Witnessing Hatred, from Ancient Jerusalem to Contemporary Charlottesville

From Seth

On Tisha B’Av, we commemorate the destruction of the ancient Temples in Jerusalem. The center of the Jewish community, their destruction led to disruption, chaos, and exile. The day is marked with fasting and the reading of the biblical book of Lamentations, and is sometimes called the “saddest day on the Jewish calendar.”

Historically, the two Temples were destroyed by foreign powers: the Babylonians in 586 BCE and the Romans on 70 CE. But our ancient rabbinic commentators sought to find other reasons–internal reasons–that led to the Temples’ fall.

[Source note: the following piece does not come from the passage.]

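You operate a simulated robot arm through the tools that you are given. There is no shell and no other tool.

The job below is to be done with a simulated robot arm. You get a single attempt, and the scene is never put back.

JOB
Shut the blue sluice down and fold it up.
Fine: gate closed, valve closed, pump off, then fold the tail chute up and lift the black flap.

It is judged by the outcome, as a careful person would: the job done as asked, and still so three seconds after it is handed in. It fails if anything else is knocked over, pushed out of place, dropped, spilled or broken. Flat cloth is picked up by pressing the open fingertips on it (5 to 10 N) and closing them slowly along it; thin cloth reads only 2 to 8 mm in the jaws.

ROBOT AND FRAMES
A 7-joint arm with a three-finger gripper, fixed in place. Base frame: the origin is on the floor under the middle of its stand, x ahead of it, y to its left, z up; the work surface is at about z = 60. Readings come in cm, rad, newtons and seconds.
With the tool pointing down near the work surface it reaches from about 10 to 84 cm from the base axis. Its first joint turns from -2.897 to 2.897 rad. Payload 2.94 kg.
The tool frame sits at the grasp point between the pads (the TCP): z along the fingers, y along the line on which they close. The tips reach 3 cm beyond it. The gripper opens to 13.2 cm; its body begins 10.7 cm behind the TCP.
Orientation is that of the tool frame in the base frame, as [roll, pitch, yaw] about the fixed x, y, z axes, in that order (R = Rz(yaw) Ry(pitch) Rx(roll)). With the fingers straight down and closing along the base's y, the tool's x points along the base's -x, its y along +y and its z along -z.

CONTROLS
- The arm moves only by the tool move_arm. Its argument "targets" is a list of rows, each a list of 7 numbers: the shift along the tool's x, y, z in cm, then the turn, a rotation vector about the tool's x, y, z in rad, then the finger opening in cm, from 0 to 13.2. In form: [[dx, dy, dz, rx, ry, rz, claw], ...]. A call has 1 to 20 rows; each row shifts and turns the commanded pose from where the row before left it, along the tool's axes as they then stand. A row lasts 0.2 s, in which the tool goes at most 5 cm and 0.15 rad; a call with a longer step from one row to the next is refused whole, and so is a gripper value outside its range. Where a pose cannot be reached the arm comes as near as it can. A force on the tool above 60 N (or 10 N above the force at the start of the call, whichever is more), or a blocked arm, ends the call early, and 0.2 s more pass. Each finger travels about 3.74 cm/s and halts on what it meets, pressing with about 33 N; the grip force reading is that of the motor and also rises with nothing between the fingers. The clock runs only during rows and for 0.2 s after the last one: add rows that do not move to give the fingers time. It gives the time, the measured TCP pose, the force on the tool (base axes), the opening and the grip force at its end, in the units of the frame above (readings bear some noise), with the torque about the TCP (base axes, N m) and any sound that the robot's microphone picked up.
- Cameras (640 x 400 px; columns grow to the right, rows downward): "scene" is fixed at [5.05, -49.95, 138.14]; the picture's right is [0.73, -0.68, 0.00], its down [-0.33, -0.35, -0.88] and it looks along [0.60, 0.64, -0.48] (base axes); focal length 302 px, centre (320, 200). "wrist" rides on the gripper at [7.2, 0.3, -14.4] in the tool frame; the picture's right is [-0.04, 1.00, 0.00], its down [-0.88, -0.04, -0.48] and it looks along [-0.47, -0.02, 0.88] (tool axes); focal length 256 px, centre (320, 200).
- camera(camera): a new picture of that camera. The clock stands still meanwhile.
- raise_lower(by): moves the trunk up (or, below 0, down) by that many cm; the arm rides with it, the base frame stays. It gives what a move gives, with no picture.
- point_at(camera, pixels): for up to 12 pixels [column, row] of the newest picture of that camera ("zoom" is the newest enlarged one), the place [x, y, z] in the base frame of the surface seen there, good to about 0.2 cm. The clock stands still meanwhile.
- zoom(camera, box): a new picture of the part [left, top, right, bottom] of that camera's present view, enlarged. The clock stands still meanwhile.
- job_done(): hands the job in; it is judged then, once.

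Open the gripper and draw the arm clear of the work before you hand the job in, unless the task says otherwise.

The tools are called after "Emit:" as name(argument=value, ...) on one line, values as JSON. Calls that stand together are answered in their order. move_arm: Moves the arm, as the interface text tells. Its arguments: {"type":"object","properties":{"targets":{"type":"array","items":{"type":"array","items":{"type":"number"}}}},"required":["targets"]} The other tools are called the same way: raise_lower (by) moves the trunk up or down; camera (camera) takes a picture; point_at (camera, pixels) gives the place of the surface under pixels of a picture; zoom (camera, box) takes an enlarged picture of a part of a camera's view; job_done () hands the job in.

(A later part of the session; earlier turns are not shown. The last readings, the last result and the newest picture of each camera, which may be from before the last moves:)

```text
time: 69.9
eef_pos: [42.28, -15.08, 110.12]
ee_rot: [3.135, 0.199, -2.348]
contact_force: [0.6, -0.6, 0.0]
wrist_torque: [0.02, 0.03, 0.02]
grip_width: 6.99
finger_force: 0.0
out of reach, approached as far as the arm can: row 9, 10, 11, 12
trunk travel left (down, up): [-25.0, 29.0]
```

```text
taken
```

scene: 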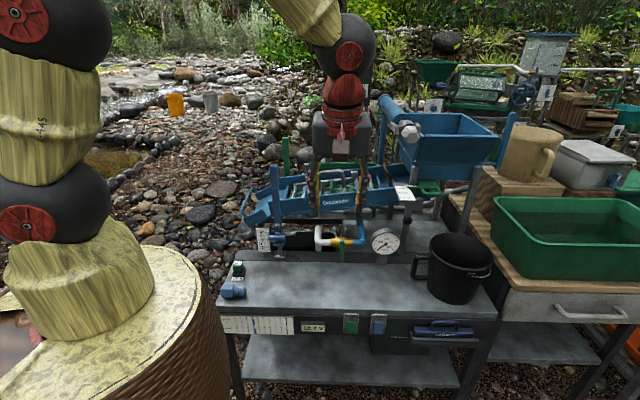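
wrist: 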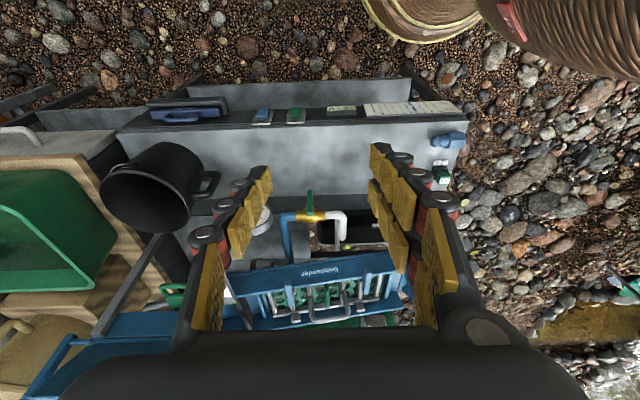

One such reason given is that the community at the time was plagued by sinat hinam, usually translated as “senseless hatred.”

Hinam also has the meaning of “free,” as in “hatred freely given.” And so it was fitting that on Tisha B’Av we stopped by Charlottesville, VA which, a year ago, was the site of one of the most public, largest, most frightening displays of sinat hinam in recent memory. Then, white supremacists marched through the town with Tiki torches chanting, among other things, antisemitic chants (“Jews will not replace us”). They marched through town, including by the local synagogue.

Things turned violent when someone drove a car into a crowd of counter protesters, killing one, Heather Heyer. We visited the street where this happened, paying homage at the memorials both formal (the street was renamed) and informal (flowers on the sidewalk and chalk messages on the brick walls lining the street.) A clear and contemporary demonstration to the power of sinat hinam.

Viewing this on Tisha B’Av gives new meaning to this day. The hatred that has the power to destroy communities and level institutions did not just exist back then, it exists right now. It is on us to identify and name it as such. In addition to fasting and reading ancient texts, this day could be observed through this type of witnessing.

But really this type of work can’t be relegated to one day a year. It must be done every day.

When we mark Tisha B’Av today, we do not hope for the Temple’s return. That too would cause disruption, chaos, and exile. But we do hope for a time when hatred ceases. Memory is the first step, whether the events happened thousands of years ago or one year ago. Putting that memory into action is the next.